President Obama is using privileged access to one of America’s greatest landmarks to reward his most generous financial supporters in ways that Republicans Mitt Romney and Rick Santorum can’t match.
More than 60 of Mr. Obama’s biggest campaign donors have visited the White House more than once for meetings with top advisers, holiday parties or state dinners, a review by the Associated Press has found.
The invitations to 1600 Pennsylvania Ave., which are legal, have happened despite Mr. Obama’s past criticisms of Washington’s pay-for-access privileges and mark a reversal from early in the president’s term when donors complained he was keeping them at arm’s length.
As a presidential candidate running against Hillary Rodham Clinton, Mr. Obama’s campaign noted that Mrs. Clinton and her husband, former President Bill Clinton, had invited David Geffen - whom Mr. Obama’s campaign said had raised $18 million for the Clintons - to sleep in the Lincoln Bedroom.
The AP found no evidence of Mr. Obama’s own donors sleeping overnight in the White House, but time stamps showing arrivals and departures on the government’s logs are incomplete for more than 1.7 million records.
The AP’s review compared more than 470 of Mr. Obama’s most important financial supporters against logs of 2 million visitors to the White House since mid-2009. It found that at least 250 of Mr.

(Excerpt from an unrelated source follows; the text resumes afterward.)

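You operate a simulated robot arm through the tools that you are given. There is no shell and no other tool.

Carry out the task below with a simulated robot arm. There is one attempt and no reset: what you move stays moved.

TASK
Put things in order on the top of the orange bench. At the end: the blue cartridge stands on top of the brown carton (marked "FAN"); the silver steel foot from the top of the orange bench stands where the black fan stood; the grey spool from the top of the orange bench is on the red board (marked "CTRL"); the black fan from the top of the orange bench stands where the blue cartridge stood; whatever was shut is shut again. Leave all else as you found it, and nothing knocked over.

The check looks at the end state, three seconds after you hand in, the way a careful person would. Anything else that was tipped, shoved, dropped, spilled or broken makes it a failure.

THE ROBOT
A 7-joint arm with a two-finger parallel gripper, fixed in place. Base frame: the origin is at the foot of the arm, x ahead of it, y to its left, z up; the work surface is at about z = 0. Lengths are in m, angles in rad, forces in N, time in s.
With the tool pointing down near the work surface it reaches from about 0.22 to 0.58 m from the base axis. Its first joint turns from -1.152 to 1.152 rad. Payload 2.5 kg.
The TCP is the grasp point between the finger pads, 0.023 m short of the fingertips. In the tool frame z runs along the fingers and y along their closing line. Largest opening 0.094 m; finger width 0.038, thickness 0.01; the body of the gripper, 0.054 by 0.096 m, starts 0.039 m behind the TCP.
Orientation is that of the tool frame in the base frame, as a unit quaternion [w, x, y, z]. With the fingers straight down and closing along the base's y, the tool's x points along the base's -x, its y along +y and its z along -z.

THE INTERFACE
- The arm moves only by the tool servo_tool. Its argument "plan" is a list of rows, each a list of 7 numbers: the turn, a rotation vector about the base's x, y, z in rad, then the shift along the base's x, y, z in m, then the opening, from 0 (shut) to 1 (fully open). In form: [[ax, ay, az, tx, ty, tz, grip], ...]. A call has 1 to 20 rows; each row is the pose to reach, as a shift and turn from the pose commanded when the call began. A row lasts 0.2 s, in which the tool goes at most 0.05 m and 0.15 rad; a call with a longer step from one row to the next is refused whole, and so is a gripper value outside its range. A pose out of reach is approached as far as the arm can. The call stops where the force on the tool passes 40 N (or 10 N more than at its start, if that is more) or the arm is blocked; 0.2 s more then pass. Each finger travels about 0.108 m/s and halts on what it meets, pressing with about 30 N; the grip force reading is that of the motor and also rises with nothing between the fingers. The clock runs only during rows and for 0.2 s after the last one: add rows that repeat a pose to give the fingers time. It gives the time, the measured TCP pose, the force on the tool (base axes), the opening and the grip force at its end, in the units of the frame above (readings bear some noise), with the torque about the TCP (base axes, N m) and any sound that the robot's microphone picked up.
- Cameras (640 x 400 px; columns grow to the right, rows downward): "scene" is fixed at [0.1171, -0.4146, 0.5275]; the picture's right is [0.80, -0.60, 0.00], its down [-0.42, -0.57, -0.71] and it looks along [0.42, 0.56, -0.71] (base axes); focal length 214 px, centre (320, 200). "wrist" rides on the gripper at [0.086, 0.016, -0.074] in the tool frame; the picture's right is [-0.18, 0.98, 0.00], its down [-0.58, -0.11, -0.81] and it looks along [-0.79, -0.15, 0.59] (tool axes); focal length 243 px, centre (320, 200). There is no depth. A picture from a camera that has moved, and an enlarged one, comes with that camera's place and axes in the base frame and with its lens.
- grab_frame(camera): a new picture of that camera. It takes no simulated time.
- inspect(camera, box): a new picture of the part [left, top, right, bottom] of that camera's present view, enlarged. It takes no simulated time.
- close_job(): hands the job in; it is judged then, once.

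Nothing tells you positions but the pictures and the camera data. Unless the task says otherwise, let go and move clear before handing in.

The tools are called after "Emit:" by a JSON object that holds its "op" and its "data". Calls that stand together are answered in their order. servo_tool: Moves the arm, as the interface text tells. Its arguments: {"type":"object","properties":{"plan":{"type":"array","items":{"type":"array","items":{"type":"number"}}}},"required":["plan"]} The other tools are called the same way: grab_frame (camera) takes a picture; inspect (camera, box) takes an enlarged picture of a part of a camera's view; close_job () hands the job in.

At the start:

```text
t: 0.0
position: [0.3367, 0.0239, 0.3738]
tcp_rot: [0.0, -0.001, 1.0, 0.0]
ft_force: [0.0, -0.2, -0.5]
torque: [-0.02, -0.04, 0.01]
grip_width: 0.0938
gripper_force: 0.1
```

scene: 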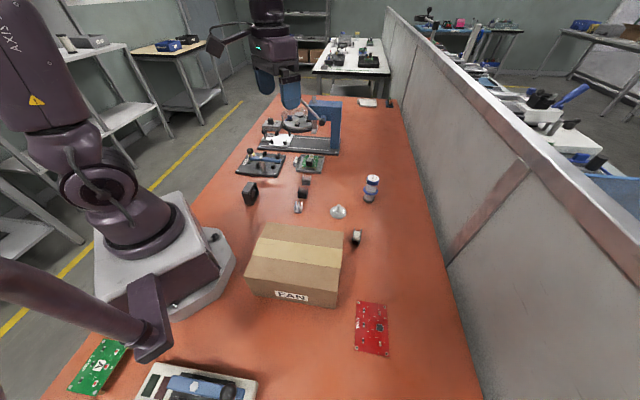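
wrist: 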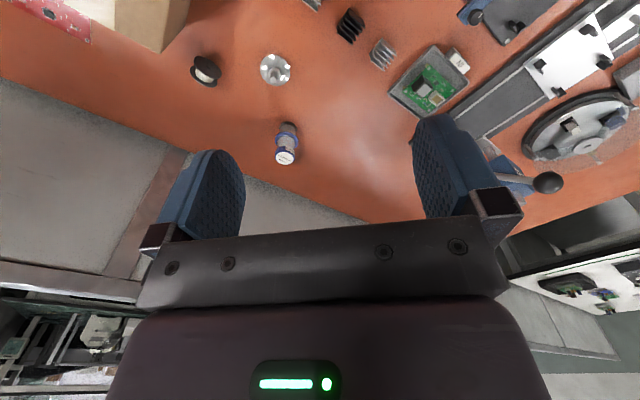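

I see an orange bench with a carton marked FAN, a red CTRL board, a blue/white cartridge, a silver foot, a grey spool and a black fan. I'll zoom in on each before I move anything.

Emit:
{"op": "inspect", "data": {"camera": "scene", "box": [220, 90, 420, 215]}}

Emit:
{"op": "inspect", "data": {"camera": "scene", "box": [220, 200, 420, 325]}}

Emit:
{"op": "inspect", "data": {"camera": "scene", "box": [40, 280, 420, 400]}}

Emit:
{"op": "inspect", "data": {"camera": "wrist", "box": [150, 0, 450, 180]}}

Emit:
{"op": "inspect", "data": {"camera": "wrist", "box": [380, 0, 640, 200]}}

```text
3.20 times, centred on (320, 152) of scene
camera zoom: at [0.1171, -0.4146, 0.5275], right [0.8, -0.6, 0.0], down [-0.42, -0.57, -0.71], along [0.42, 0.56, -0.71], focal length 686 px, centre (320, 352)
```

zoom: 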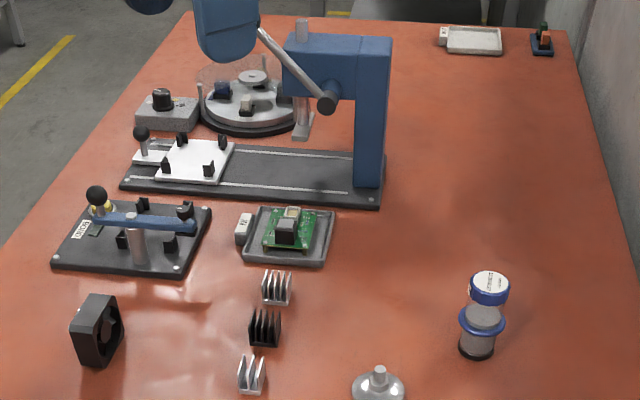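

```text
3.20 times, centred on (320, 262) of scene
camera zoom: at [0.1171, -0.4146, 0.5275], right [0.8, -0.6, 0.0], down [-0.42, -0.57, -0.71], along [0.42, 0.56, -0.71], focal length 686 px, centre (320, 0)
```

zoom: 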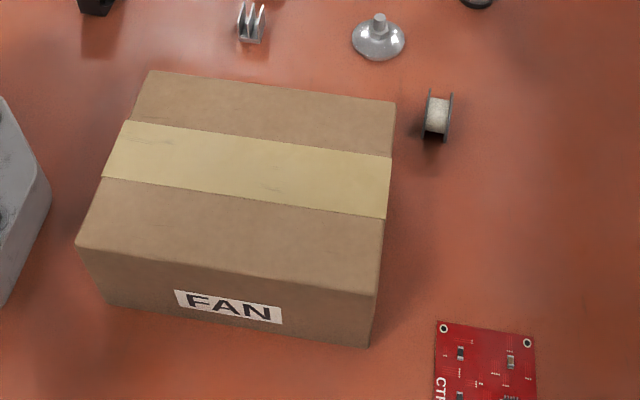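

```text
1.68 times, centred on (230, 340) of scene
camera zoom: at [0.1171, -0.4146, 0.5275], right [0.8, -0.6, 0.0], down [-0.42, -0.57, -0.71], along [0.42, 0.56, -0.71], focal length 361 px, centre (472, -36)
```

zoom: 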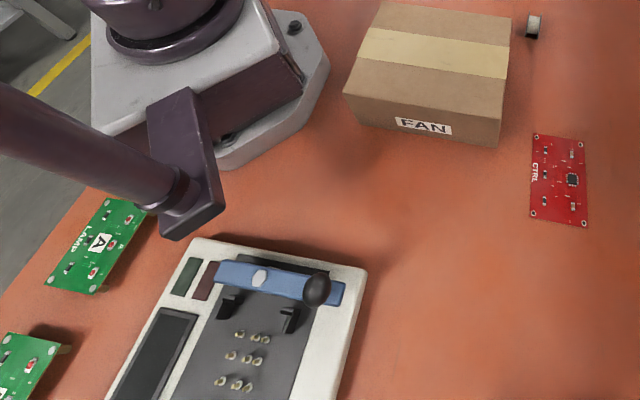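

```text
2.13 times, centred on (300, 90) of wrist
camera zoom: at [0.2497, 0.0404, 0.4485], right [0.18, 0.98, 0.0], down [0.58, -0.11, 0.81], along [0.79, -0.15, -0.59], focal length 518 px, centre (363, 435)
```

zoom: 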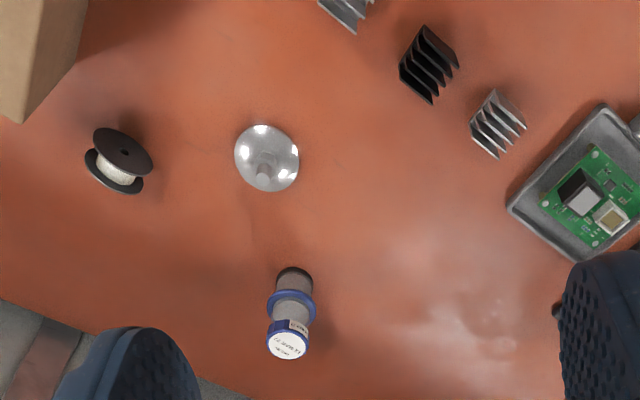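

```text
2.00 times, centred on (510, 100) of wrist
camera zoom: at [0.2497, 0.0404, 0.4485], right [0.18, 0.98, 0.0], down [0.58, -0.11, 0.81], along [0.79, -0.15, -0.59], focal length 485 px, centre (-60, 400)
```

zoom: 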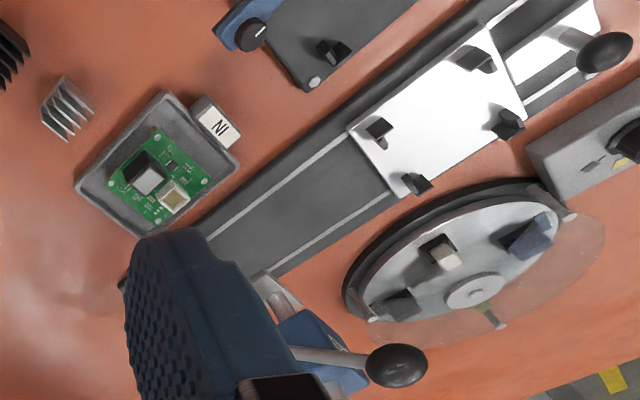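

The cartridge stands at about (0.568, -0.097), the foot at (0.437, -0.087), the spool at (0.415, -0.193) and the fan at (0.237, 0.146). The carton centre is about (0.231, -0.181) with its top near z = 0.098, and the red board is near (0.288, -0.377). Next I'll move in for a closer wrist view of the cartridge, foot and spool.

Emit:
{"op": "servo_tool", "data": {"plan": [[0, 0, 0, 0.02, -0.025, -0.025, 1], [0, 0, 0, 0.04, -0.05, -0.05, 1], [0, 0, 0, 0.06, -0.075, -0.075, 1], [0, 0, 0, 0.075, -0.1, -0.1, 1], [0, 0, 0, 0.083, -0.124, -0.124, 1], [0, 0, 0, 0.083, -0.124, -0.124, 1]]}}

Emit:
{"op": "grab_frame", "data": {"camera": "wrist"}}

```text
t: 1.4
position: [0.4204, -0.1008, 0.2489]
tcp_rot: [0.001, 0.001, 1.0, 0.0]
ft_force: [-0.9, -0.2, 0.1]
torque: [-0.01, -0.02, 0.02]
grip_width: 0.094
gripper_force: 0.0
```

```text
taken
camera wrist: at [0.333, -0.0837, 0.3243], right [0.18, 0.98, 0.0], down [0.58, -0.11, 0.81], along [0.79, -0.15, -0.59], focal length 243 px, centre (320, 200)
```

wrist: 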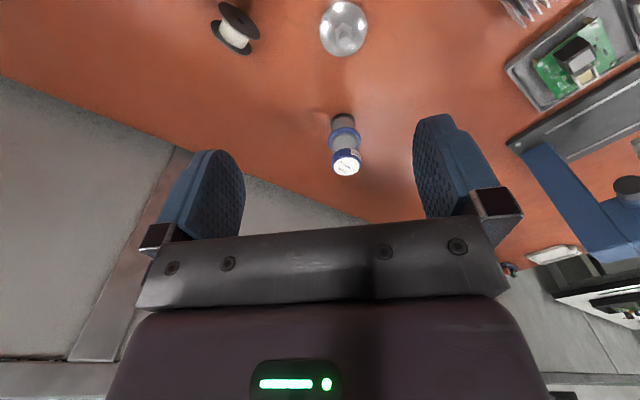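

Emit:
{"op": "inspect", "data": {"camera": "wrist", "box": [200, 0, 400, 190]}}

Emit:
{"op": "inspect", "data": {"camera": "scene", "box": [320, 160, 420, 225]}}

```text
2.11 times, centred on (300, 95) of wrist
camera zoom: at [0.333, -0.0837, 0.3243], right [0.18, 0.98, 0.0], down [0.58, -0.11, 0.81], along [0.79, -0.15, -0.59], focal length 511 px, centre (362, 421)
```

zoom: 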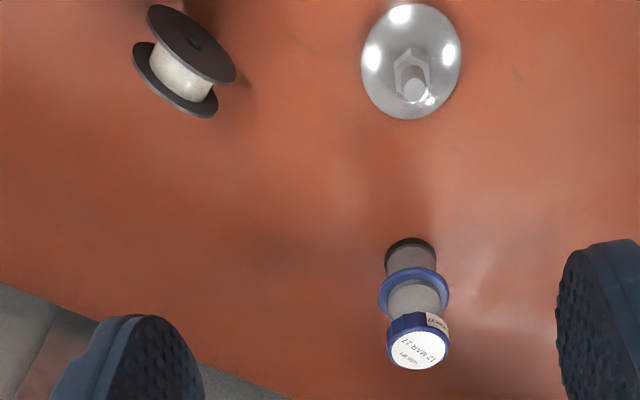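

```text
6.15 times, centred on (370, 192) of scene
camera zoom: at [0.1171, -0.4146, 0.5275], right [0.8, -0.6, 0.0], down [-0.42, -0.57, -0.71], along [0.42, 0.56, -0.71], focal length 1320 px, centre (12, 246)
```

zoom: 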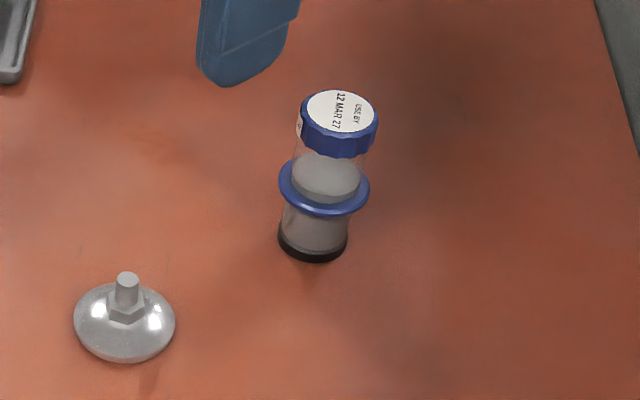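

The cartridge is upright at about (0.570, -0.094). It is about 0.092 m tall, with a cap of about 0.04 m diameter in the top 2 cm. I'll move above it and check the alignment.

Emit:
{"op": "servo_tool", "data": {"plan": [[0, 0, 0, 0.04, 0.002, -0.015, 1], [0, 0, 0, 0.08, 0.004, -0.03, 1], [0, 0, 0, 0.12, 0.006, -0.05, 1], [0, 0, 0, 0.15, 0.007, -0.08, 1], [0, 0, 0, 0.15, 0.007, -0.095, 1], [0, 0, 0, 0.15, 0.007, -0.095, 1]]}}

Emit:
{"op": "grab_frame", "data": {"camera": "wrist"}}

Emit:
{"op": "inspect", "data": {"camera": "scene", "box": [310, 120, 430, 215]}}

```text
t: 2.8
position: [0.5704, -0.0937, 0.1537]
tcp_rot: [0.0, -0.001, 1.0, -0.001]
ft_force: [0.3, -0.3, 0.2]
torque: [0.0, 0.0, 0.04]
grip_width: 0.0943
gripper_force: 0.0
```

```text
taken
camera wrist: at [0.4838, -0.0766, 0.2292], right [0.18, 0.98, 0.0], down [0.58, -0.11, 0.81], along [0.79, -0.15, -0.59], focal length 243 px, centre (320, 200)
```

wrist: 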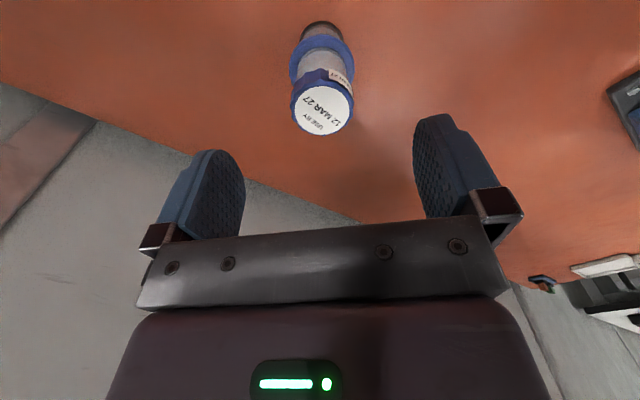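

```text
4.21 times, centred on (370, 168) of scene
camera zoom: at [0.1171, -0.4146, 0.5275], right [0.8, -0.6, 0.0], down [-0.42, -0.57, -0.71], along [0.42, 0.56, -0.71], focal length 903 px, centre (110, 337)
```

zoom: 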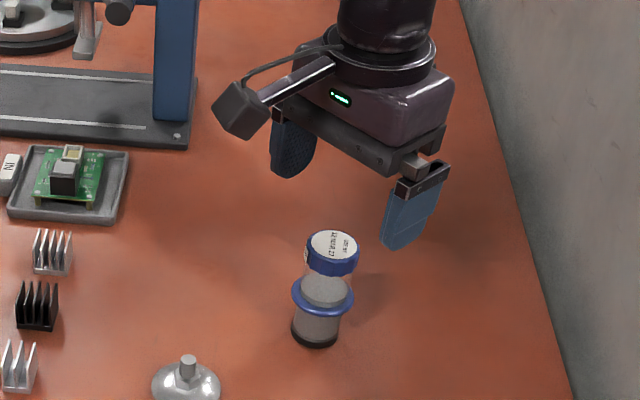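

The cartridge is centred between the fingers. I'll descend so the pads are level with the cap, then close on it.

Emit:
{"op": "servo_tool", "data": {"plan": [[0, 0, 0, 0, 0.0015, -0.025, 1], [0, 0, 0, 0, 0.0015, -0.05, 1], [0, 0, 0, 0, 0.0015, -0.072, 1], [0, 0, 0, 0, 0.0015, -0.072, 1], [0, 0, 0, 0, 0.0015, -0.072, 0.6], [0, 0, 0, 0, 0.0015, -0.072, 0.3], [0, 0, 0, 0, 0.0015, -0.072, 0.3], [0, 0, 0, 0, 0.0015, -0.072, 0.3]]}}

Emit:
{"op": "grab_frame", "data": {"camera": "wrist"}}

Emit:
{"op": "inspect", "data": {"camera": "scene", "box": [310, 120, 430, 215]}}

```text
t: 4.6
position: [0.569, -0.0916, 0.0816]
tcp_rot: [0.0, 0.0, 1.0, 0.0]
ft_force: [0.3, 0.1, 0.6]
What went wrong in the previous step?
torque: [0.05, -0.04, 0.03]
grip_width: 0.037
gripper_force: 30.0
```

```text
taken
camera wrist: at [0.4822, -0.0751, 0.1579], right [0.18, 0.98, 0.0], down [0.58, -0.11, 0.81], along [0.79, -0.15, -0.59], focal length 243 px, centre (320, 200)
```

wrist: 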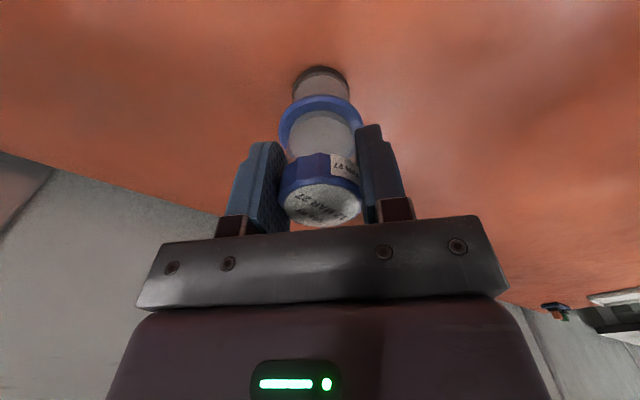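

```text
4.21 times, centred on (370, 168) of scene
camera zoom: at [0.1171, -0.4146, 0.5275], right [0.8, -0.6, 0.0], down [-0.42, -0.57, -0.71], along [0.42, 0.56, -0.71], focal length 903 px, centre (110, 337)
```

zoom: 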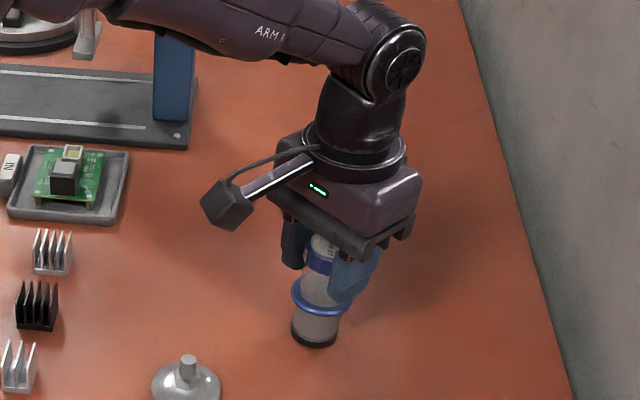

Obama’s major fundraisers and donors visited the White House at least once, being cleared for events like dinners or one-on-one meetings with senior advisers.
This month, the White House extended invitations to more than 30 of the president’s top fundraisers to an elaborate state dinner, where they mingled with celebrities and dined with foreign leaders on the South Lawn of the White House.
Other purposes for visits included one-on-one meetings with top West Wing staffers, such as former chief of staff Pete Rouse and senior adviser Valerie Jarrett. Those donors include so-called “bundlers” - supporters who have raised hundreds of thousands of dollars apiece for Mr. Obama’s re-election.
Mr. Obama’s campaign has said it would begin encouraging supporters to donate to a “super” political action committee supporting him, Priorities USA Action, to counterbalance the cash flowing to Republican groups. The decision drew rebukes from campaign-finance watchdogs and Republicans who said Mr. Obama flip-flopped on his prior stance assailing super PAC money. The group supporting Mr. Obama has raised $6.3 million so far.
Visitor-log details of some Obama donors have surfaced in news reports since he took office. But the financial weight of super PACs and their influence on this year’s election have prompted renewed scrutiny of the big-money financiers behind presidential candidates - and what those supporters might want in return.
Many of the White House visits by donors came before the president embraced the big-money, fundraising groups he once assailed as a “threat to democracy” on grounds they corrode elections by permitting unlimited and effectively anonymous donations from billionaires and corporations.
Mr. Obama was once so vocal about super PACs that he used his 2010 State of the Union speech to accuse the Supreme Court justices, present in the audience, of reversing a century of law that would “open the floodgates for special interests,” including foreign corporations, in its Citizens United case.
A White House spokesman did not fully respond to repeated requests from the AP for details of visits by Mr. Obama’s campaign donors, saying it was impractical to do so.